Income shocks and the breakdowns in social protection schemes have had consequences for hunger and food insecurity in South Africa
About 3-million South Africans have lost their jobs during the country’s nationwide lockdown to curb the spread of Covid-19. An additional 1.5-million workers have lost their incomes as a result of the lockdown.
This is according to the findings from the National Income Dynamics Coronavirus Rapid Mobile Survey (Nids-Cram), released on Wednesday. Researchers surveyed 7 000 South Africans to compile the study, which can be considered the most nationally representative survey that currently exists.
During the course of 2020 there will be at least four more waves of data collection, following the same 7 000 respondents.
The survey found that already precarious workers — including young people, informal workers and women — were hardest hit by the economic crisis triggered by the Covid-19 pandemic.
According to the findings, the rates of net job loss are much higher for manual labourers (-24%) compared to professionals (-5%); for those with verbal contracts (-22%) compared to those with written contracts (-8%); for women (-26%) compared to men (-11%); and for those those with matric or less (-23%) compared to those with a tertiary education (-10%).
This is in line with global trends on employment in the wake of the pandemic.
Studies by the International Labour Organisation show that informal, young and women workers have been disproportionately affected by the lockdown measures around the world.
The Nids-Cram survey also found that of those workers who remained employed during the lockdown, but who lost their incomes, only 20% of them received support from the Unemployment Insurance Fund (UIF) through the Temporary Employer/Employee Relief Scheme (Ters).
The UIF’s system has been beset with technical glitches and delays.
Civil society groups — representing farmworkers, domestic workers and precarious industrial workers — asked the government to extend the UIF’s benefit to workers with non-complying employers. Labour and Employment Minister Thulas Nxesi amended the Ters directive in May to allow for this, but there is little evidence that these workers were ever able to access the relief.
The UIF’s own data shows that domestic workers are still among those workers who have benefited the least from the scheme.
Income shocks and the breakdowns in social-protection schemes have had consequences for hunger and food insecurity in the country.
The Nids-Cram survey found that 47% of households reported they ran out of money to buy food in April. One in five (22%) respondents said someone in their household went hungry in the last week. Moreover, in households with children, 8% reported frequent child hunger lasting three or more days in the last week.
The Nids-Cram research report on household resource flows and food poverty recommends that social relief be strengthened to tackle the lockdown hunger crisis.
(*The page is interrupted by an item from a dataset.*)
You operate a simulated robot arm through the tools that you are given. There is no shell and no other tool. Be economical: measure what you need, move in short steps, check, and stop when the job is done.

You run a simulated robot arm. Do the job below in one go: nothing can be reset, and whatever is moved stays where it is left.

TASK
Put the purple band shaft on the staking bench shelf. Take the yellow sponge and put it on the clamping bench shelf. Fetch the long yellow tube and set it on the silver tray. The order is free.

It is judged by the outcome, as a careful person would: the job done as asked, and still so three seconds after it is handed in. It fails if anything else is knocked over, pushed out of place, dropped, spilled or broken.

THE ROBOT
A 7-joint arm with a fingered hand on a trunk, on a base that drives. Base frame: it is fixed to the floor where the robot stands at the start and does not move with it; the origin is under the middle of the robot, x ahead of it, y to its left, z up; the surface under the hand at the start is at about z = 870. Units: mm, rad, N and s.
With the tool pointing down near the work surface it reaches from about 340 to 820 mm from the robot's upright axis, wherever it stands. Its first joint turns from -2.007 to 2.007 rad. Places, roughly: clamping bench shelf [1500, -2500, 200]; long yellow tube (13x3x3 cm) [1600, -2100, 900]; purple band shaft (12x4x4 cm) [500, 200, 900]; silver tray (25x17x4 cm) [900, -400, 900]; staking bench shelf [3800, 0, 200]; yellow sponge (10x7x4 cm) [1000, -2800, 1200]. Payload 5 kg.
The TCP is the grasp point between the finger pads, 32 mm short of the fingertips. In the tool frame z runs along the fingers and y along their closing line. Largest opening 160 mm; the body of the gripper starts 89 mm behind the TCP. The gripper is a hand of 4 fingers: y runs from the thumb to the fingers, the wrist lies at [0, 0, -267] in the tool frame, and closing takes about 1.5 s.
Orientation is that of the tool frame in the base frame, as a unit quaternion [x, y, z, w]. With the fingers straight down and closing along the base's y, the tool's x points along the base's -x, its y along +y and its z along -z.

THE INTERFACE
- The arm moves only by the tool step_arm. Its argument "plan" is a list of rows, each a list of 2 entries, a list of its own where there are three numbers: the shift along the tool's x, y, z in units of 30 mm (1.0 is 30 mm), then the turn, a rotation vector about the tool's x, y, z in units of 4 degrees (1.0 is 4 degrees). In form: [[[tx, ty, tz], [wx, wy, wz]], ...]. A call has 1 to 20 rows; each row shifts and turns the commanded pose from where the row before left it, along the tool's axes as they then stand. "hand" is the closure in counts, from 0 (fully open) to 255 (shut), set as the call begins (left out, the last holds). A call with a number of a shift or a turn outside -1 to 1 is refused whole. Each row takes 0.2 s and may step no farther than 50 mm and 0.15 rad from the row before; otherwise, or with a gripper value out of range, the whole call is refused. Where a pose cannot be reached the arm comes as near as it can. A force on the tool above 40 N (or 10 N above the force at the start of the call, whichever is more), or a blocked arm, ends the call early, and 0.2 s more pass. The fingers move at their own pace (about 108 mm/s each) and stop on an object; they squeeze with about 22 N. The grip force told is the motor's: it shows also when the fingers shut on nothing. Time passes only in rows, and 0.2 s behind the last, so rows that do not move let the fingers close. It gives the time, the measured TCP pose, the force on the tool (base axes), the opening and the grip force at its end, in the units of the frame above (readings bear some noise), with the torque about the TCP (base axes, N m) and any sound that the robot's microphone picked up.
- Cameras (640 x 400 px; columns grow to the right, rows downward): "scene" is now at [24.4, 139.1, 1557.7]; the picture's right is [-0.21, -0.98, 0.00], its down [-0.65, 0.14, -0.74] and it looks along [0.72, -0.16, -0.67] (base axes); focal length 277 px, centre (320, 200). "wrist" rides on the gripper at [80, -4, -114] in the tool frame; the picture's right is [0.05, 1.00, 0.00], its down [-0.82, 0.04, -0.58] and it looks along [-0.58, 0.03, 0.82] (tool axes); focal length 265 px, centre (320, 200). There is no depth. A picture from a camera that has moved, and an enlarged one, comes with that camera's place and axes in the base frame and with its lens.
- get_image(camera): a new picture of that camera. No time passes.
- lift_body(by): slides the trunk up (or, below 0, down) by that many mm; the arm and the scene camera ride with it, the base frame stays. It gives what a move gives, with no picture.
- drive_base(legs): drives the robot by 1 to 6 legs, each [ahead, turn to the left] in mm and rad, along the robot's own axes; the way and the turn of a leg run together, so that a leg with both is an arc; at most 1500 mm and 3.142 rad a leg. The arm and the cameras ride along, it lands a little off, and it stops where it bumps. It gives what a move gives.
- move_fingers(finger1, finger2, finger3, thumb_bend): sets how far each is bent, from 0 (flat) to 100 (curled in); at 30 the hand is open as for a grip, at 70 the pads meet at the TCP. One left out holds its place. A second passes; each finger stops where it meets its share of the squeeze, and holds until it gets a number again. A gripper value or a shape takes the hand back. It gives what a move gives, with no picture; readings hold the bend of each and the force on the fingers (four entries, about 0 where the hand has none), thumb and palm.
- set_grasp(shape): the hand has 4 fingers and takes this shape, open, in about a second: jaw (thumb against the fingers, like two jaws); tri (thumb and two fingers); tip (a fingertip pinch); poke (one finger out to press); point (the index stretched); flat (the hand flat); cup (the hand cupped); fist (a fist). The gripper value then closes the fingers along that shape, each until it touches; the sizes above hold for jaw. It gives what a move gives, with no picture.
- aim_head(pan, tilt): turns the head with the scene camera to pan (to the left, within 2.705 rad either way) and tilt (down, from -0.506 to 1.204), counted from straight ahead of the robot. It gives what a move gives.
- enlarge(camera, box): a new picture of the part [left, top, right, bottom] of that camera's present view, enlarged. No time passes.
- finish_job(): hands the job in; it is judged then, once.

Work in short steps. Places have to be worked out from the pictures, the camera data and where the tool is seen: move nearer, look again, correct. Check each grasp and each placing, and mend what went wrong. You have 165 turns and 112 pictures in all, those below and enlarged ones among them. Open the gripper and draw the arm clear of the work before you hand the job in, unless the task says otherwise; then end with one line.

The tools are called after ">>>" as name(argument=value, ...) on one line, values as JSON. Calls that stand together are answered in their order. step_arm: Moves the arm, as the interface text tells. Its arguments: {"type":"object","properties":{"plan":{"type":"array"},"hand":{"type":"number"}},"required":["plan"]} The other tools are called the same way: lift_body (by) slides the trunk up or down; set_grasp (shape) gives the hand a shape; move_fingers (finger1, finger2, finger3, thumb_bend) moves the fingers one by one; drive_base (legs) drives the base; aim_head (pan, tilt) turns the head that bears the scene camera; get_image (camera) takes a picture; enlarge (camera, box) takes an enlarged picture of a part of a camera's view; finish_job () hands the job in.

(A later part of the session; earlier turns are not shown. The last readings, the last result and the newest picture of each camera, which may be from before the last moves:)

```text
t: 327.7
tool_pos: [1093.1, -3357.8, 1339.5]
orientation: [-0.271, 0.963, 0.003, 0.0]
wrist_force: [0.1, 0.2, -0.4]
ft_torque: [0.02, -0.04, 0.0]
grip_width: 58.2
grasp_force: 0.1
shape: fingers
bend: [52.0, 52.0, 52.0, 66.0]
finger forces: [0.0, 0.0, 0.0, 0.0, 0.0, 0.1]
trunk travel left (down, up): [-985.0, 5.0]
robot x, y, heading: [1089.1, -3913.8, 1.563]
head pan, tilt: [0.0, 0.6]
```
This includes the UIF: “While the social insurance system may not reach informal workers, where people are due to be paid UIF due to job losses, this system needs to work. The likelihood of hunger is significantly higher in households that report that their main sources of income, such as earnings, have been lost. Urgent attention needs to be given to rectifying technical glitches that exist in the UIF system.”
On Monday, Social Development Minister Lindiwe Zulu said a basic income grant could be introduced in the near future.
Zulu said “discussions for the introduction of the basic income grant have been brought back to the table” in the wake of the Covid-19 pandemic. “The current proposal will help realise the government’s broader social security reform,” she said, adding that the basic income grant will be unconditional.